Unit installation

4-5
RLC-3 V1.80 Copyright © 1998 Link Communications Inc. 9/17/98
DTMF Mute Timer:
This timer controls the amount of time the receiver entering DTMF stays muted. This timer needs
to be short so the instances of "Voice Falsing" does not mute the audio too long. Voice falsing is
the phenomenon that occurs when your voice sounds like a DTMF digit. If you set this timer too
long and the DTMF decoder falses, you will have a long gap in your voice (for the length of this
timer). The mute timer begins to run after the release of the DTMF key.
- This timer is programmed in 10mS Increments from 001-9999
- If a timer value of 000 is entered, your audio will be muted forever, so if you want it to be as
short as possible, enter 001
Timer Number Definition Defaults
024 DTMF Mute Timer, Receiver 1 1 sec. (100)
025 DTMF Mute Timer, Receiver 2 "
026 DTMF Mute Timer, Receiver 3 "
027 DTMF Mute Timer, Receiver 4 "
028 DTMF Mute Timer, Receiver 5 "
029 DTMF Mute Timer, Receiver 6 "
030 DTMF Mute Timer, Receiver 7 "
031 DTMF Mute Timer, Receiver 8 "
Reserved Timers:
Do not mess with these timers. These timers affect the communications from the main board to the
radio cards. Changing them will probably not help you but can cause the cards to be disabled
(changing them back and resetting the controller will fix accidental changes).
032..039 SPI Retry Timer, Port 1..8 (default value is 050, 500 ms)

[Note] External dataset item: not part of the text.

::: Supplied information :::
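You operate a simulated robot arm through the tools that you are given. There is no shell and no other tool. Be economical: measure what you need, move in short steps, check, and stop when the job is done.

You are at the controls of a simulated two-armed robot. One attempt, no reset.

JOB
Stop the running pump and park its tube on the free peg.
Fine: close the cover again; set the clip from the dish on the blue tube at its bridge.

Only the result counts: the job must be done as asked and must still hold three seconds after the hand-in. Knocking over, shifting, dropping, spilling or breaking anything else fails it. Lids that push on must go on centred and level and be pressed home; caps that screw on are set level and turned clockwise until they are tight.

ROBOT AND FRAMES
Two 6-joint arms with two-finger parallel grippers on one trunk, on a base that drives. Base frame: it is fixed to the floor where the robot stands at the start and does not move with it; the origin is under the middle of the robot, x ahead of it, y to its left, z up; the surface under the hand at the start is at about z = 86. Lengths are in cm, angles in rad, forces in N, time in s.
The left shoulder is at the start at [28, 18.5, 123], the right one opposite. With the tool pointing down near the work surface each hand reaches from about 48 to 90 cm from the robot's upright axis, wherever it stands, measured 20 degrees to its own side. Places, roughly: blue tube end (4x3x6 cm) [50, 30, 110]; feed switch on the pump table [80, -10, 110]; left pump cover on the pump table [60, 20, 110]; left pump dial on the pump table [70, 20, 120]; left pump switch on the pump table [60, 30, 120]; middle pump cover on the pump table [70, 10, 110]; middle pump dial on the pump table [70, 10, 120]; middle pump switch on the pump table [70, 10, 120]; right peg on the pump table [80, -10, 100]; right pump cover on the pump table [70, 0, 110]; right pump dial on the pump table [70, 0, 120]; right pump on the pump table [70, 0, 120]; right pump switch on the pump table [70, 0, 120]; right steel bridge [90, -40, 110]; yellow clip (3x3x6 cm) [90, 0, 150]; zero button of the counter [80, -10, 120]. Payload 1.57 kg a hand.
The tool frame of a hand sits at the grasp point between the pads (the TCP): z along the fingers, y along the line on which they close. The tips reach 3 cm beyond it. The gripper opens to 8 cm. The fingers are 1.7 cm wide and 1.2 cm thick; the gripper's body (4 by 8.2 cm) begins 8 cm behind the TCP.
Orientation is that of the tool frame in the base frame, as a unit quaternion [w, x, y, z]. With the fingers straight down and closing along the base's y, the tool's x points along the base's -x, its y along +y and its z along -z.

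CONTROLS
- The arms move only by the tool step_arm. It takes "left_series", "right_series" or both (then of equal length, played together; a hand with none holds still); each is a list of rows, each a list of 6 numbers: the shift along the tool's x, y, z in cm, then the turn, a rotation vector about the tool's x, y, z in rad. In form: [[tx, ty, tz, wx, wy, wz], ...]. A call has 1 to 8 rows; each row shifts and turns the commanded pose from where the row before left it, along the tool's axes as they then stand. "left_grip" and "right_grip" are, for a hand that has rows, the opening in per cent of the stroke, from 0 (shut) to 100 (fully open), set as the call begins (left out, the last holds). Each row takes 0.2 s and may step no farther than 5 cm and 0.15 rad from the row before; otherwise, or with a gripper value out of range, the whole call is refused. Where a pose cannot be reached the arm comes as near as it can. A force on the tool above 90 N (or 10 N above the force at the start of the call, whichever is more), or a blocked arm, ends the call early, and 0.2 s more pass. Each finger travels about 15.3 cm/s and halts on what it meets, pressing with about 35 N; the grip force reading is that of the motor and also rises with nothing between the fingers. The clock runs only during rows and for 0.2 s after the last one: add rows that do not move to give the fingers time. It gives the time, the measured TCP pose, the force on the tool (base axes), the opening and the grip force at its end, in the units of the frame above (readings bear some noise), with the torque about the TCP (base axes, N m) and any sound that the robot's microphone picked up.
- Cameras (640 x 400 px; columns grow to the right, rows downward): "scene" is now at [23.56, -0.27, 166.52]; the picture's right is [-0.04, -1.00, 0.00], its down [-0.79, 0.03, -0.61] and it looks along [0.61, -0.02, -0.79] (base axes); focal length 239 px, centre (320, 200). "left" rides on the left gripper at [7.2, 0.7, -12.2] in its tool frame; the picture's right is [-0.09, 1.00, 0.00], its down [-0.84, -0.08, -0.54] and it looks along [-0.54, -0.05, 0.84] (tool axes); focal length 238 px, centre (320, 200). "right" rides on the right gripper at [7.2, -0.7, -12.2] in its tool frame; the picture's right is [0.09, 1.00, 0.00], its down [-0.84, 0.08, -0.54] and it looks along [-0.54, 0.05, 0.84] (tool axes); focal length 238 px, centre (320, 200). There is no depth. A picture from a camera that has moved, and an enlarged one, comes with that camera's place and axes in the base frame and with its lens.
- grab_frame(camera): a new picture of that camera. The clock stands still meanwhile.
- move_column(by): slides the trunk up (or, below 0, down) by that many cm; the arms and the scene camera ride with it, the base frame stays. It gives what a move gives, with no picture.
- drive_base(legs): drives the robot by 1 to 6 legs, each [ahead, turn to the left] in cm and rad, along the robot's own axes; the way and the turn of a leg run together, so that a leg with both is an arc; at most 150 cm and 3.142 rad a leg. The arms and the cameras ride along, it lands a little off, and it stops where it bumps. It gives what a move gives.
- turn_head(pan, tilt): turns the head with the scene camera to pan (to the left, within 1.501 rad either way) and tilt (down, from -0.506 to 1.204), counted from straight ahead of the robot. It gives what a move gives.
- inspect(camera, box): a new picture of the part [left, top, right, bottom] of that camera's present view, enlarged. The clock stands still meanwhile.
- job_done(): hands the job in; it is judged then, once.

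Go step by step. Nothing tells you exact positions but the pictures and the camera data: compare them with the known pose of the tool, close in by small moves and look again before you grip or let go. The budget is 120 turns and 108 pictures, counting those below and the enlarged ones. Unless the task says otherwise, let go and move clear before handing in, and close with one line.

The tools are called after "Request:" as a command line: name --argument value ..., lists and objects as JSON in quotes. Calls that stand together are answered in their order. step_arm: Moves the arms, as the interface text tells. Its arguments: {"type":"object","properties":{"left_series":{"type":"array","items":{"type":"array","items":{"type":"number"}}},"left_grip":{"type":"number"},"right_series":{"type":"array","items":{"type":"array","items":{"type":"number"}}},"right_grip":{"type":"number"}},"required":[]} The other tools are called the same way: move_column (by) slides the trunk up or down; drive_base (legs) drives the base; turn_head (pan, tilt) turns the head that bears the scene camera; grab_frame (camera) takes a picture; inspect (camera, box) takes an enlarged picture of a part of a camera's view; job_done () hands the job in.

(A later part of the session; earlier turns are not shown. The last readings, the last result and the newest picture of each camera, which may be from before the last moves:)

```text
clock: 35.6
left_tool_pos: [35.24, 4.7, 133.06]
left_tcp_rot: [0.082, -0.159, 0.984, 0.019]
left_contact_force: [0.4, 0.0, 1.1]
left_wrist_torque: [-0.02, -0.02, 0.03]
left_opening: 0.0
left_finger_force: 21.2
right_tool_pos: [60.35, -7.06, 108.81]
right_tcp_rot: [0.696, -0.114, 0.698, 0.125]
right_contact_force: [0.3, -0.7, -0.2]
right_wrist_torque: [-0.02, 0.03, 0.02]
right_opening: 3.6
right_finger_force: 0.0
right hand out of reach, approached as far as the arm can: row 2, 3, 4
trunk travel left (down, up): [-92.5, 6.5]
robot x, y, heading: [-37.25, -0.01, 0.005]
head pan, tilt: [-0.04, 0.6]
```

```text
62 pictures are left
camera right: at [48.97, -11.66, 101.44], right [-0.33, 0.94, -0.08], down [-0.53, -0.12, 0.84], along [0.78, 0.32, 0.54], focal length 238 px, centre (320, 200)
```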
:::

040..047 SPI Timeout Timer, Port 1..8 (default value is 700, 7 seconds)
I/O Polling Timer:
This timer determines how often the controller checks to see if any of the input lines have changed
from high to low or low to high or if any analog alarm conditions have changed. If you want
quicker response to changes, shorten this timer. If you don't want to hear about changes that
happen more often than every minute or so, lengthen it to a minute. The default is one second.